| DESCRIPTION OF THE TASK |
How many lines in the listing below include the word "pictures"? Reply with the count alone.

| DATA SEGMENT |
** BEGIN **

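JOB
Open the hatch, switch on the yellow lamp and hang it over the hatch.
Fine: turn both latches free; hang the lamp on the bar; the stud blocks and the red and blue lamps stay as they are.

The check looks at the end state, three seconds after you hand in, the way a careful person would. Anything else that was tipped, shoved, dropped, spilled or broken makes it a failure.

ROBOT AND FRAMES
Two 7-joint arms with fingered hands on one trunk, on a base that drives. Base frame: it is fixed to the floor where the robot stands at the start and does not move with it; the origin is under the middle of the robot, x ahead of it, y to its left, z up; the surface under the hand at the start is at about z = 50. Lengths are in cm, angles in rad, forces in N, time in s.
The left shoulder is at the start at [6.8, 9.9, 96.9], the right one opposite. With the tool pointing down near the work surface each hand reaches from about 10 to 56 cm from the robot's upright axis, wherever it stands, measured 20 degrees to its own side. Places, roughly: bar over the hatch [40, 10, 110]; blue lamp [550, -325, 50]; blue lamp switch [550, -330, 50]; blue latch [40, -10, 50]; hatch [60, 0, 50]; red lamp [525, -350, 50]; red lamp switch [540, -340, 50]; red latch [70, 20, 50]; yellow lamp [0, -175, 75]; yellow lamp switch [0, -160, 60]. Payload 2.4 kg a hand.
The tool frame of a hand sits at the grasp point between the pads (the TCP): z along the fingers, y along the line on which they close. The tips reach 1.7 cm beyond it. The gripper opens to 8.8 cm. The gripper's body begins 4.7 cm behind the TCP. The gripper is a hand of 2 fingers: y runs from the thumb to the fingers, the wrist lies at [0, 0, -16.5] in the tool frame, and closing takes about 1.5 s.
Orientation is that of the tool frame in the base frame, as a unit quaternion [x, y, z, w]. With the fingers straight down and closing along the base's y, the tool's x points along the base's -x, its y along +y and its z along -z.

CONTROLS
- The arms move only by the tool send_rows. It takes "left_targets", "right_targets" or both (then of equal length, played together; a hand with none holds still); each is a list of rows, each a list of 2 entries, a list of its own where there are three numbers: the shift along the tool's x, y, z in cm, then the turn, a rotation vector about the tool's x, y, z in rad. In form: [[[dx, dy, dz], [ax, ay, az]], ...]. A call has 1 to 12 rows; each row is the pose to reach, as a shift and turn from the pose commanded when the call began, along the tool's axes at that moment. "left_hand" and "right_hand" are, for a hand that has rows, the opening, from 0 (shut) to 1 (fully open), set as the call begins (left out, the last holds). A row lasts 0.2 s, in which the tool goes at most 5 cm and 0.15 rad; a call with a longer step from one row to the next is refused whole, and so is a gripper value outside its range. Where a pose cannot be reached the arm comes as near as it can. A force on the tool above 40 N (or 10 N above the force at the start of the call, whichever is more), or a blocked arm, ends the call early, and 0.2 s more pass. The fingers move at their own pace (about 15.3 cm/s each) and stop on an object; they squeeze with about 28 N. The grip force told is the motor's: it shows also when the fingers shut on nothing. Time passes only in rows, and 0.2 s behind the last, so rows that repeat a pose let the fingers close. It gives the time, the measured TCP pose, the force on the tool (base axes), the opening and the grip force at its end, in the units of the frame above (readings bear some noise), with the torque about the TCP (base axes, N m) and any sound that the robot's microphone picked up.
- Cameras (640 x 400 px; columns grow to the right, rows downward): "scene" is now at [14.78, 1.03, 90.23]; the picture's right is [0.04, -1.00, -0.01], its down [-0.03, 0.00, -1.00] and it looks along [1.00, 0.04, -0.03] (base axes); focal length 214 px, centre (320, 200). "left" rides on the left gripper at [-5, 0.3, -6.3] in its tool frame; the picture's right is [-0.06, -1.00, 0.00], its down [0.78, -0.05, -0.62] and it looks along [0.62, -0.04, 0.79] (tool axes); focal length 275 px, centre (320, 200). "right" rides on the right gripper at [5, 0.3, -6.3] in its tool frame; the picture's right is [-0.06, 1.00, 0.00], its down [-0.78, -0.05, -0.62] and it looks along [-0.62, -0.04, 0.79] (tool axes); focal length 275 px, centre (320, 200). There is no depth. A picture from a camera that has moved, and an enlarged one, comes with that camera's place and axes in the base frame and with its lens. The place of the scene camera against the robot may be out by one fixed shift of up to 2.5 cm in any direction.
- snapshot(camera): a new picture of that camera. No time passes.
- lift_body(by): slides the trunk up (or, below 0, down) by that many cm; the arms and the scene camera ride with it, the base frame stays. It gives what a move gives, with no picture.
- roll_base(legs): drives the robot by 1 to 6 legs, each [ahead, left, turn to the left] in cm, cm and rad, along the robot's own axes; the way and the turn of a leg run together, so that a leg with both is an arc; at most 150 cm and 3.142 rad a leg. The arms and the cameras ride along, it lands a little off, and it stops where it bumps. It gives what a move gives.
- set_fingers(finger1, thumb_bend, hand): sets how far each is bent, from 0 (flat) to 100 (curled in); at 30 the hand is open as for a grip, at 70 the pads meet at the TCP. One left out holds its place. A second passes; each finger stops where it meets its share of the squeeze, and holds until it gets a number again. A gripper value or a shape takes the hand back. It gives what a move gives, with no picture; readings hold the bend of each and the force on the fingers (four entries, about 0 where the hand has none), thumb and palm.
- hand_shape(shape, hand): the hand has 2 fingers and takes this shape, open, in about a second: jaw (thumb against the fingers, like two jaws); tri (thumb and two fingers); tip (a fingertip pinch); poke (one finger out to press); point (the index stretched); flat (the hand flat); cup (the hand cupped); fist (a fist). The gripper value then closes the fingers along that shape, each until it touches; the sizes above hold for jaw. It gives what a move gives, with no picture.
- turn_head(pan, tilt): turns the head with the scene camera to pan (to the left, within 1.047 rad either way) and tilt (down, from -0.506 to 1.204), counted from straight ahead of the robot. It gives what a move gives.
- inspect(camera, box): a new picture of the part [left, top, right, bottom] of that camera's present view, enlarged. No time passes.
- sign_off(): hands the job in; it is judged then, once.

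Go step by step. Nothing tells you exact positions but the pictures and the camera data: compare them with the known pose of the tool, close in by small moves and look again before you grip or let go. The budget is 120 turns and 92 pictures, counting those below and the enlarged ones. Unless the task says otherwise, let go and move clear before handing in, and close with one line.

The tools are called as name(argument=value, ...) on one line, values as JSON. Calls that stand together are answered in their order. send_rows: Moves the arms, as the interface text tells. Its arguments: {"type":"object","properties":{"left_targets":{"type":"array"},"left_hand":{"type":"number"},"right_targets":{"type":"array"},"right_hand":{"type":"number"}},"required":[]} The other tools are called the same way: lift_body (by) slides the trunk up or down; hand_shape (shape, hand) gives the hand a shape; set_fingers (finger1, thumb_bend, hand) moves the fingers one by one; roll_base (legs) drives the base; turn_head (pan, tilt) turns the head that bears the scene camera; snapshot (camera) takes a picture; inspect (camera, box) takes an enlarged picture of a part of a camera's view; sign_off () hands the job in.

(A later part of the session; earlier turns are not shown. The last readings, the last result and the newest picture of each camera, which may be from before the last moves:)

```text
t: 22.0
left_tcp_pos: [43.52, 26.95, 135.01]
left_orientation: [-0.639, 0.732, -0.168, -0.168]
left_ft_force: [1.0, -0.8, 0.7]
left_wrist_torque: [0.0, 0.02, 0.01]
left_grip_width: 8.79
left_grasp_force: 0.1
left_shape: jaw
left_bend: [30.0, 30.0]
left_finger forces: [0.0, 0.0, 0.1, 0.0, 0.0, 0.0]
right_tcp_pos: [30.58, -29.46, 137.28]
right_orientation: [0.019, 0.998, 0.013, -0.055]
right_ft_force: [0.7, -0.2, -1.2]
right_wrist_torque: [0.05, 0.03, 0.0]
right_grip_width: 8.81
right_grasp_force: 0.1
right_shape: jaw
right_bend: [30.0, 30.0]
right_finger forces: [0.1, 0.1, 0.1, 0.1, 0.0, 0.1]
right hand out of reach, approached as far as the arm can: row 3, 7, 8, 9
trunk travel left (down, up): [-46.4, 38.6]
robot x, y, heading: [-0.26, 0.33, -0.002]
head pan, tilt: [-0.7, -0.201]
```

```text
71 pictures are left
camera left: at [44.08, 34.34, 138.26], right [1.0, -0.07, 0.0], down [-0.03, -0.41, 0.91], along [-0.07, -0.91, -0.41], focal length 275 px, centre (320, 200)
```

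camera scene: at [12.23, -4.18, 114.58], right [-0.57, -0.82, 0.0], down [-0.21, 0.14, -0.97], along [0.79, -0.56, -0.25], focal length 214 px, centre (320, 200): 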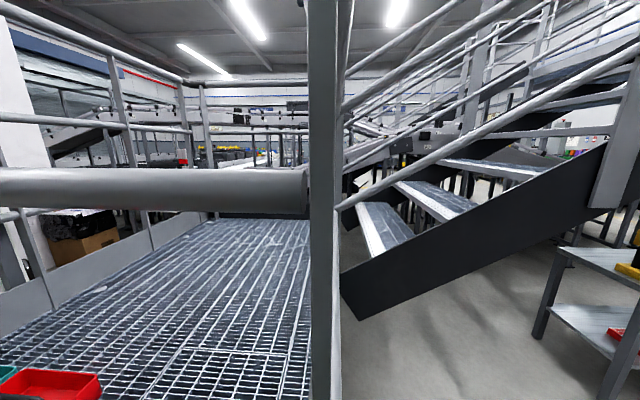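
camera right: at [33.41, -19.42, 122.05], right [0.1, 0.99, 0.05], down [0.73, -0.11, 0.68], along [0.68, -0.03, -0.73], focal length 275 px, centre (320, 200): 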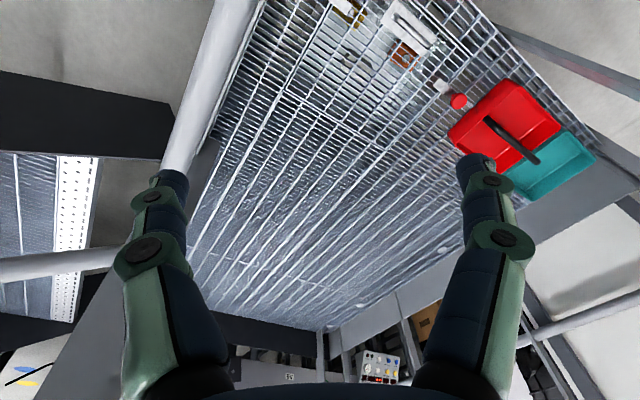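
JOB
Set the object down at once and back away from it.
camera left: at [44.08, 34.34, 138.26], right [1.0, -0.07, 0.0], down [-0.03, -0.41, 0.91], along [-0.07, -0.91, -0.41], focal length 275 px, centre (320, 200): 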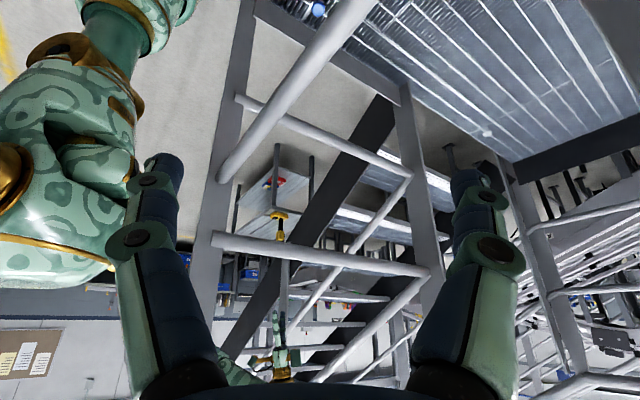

** END **

| EXPECTED OUTPUT |
2